- Virginia Johnson
In Steven Saylor’s debut hard-boiled historical mystery, Roman Blood, Gordianus the Finder is an intrepid soul, living in a seedy section of long-ago Rome. All roads lead here and all the up-and-coming politicians--along with displaced, often enslaved people from war-torn lands--make for a sea of trouble in an atmosphere that is by turns torrid, glittering, and dangerous.
In a scene reminiscent of the first Sherlock Holmes story, Gordianus describes the brilliant Cicero down to his education, ancestry, and personal habits to the lawyer’s slave who has come to ask for his services. Indeed, for all that Gordianus is a somewhat lazy man who loves his few luxuries, including the beautiful and willful Egyptian slave Bathsheba, he is most excellent at the art of Finding.

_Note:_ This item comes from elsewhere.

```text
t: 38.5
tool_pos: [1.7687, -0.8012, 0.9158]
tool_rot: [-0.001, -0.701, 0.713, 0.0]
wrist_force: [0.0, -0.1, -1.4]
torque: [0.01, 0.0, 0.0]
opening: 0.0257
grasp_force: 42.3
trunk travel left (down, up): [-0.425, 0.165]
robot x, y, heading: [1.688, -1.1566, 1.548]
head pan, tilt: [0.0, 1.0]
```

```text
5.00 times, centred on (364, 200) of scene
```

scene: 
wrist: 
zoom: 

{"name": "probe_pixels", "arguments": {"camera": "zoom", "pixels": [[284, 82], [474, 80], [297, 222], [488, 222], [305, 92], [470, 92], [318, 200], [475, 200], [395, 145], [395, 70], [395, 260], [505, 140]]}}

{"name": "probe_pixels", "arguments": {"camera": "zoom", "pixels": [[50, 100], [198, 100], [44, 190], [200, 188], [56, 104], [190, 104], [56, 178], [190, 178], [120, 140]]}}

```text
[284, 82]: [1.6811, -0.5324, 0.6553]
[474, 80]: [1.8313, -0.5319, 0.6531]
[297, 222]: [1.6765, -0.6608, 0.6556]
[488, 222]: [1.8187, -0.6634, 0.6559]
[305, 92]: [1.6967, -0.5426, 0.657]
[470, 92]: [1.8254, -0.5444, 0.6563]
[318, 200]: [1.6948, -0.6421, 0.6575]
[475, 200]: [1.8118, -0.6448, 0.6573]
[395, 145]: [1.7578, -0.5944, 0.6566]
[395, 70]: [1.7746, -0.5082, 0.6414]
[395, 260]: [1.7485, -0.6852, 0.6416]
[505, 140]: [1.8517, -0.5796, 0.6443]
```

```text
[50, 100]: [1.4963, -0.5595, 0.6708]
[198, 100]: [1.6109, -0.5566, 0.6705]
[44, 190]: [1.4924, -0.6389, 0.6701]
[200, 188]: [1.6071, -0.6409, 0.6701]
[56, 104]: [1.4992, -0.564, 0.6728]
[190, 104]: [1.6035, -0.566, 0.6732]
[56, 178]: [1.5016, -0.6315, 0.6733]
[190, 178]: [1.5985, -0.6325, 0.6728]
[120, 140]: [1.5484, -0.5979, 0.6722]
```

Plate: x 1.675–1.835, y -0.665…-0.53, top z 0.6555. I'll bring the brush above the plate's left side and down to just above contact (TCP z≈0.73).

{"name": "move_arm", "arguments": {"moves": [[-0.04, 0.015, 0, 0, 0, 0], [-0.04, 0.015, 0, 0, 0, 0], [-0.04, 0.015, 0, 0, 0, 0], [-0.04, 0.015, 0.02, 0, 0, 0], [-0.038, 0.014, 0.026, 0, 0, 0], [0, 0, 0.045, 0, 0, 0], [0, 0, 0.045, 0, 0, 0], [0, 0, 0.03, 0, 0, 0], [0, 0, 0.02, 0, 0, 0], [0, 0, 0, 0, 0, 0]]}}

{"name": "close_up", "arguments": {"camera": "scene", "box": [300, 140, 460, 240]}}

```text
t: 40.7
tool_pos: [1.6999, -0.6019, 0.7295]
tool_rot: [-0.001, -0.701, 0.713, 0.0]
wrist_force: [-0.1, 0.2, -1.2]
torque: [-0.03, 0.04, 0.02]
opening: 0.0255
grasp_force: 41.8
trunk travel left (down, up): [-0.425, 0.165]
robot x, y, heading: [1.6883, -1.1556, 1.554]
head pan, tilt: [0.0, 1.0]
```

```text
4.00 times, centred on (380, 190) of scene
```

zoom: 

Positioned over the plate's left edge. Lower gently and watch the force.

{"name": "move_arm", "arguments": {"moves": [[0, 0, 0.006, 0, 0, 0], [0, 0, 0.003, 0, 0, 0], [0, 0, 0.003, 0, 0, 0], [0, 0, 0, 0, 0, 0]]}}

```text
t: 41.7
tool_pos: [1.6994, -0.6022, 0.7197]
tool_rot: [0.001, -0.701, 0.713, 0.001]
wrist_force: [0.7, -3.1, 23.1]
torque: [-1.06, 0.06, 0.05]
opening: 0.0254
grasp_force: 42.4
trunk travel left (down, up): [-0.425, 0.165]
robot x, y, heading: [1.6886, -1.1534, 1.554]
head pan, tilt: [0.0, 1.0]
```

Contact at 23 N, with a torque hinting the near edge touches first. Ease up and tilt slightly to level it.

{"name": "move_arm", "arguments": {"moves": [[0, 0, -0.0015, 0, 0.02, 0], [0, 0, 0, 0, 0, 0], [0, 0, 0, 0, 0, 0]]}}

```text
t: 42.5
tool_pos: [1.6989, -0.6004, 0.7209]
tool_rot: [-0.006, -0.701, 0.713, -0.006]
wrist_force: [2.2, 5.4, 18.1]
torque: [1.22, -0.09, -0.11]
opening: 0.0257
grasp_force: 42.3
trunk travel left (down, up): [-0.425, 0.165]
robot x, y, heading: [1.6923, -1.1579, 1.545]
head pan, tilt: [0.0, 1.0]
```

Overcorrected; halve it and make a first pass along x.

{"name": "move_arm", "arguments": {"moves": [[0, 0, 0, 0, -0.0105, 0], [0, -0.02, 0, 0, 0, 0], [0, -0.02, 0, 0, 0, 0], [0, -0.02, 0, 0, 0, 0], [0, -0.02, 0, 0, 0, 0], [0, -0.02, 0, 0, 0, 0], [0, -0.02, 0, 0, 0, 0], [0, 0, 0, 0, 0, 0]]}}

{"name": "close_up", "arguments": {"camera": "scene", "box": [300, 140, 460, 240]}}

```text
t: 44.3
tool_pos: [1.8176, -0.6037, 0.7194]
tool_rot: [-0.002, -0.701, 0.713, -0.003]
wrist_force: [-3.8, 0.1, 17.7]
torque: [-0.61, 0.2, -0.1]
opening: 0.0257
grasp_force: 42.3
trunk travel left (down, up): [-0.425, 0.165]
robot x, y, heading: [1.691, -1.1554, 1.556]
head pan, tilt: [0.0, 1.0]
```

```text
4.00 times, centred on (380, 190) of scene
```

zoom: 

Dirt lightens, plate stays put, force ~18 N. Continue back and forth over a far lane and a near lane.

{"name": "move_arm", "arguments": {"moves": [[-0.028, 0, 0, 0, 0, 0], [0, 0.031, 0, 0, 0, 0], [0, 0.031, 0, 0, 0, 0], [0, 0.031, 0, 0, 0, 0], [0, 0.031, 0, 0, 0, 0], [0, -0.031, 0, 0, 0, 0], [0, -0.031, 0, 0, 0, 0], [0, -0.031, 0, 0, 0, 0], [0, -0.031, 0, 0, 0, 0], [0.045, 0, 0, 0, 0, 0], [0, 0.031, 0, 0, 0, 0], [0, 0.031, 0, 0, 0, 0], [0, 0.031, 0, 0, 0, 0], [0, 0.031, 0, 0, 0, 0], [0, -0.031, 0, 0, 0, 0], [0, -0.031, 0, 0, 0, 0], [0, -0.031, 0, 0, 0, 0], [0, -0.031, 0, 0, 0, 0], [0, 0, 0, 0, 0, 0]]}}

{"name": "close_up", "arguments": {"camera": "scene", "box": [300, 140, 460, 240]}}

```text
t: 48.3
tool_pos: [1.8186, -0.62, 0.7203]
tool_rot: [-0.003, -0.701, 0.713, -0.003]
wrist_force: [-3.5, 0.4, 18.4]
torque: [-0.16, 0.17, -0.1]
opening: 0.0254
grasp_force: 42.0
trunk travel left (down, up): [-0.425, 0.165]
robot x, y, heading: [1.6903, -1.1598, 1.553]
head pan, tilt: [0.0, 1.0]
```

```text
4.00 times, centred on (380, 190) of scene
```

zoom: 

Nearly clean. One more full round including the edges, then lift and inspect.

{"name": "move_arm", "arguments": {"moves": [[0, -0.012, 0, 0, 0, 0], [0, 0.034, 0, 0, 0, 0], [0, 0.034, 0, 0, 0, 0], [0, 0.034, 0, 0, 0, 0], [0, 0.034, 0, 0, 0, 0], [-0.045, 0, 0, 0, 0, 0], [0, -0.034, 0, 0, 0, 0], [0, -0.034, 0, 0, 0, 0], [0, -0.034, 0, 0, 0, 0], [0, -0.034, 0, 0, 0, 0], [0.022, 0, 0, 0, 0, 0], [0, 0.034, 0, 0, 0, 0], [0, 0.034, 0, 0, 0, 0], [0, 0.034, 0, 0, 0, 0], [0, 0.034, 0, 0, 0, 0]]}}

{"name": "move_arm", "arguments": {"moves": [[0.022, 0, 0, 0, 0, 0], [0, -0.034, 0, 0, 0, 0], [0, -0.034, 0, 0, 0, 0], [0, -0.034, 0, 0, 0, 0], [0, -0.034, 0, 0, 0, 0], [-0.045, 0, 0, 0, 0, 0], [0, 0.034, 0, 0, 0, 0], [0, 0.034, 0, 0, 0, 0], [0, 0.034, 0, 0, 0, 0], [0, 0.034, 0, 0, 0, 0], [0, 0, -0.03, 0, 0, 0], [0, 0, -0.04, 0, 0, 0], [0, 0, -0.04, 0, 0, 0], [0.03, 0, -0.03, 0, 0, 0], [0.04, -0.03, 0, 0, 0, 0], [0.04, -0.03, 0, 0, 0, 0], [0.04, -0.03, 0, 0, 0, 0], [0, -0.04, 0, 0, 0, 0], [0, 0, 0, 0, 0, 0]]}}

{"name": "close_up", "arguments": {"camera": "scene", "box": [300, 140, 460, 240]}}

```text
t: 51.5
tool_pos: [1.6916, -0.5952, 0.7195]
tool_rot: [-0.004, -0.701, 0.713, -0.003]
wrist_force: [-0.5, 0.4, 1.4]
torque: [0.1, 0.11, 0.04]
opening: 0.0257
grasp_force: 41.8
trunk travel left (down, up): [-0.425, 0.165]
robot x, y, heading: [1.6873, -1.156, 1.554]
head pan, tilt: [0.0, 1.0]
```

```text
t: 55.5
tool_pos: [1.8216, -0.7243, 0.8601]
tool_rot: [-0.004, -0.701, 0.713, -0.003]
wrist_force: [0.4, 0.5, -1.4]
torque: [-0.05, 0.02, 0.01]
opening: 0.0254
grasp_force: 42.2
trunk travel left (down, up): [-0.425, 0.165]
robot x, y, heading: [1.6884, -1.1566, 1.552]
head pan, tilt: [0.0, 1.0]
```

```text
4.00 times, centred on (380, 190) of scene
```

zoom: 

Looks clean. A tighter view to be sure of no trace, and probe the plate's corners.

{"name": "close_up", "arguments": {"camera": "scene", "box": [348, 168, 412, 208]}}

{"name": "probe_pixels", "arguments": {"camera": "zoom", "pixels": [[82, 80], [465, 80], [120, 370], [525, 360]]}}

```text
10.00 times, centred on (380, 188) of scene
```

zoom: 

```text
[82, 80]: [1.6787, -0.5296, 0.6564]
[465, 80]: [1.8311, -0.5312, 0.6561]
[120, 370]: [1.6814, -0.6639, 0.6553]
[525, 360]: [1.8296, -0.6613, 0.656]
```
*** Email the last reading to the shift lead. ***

Gordianus agrees to investigate the apparent patricide--one of the most loathed crimes that one could commit in ancient Rome--of an old nobleman with an eye for pleasures of the flesh and an intense hatred for his first-born son. Young, unfledged Cicero has taken on the terrified son’s defense, and it’s up to Gordianus to dig into the facts of the case.
Steven Saylor has done a marvelous job crafting memorable characters and bringing out the seamier and steamier side of old Rome, circa 80 B.C. This is the first in a long and enjoyable series featuring Gordianus and his household. I actually read a later book first and I must say that although this debut is very good, Saylor has gotten better with his writing mechanics while keeping the best of what made this first in the series really outstanding. Highly-recommended for those who like historical mysteries with wit and verve.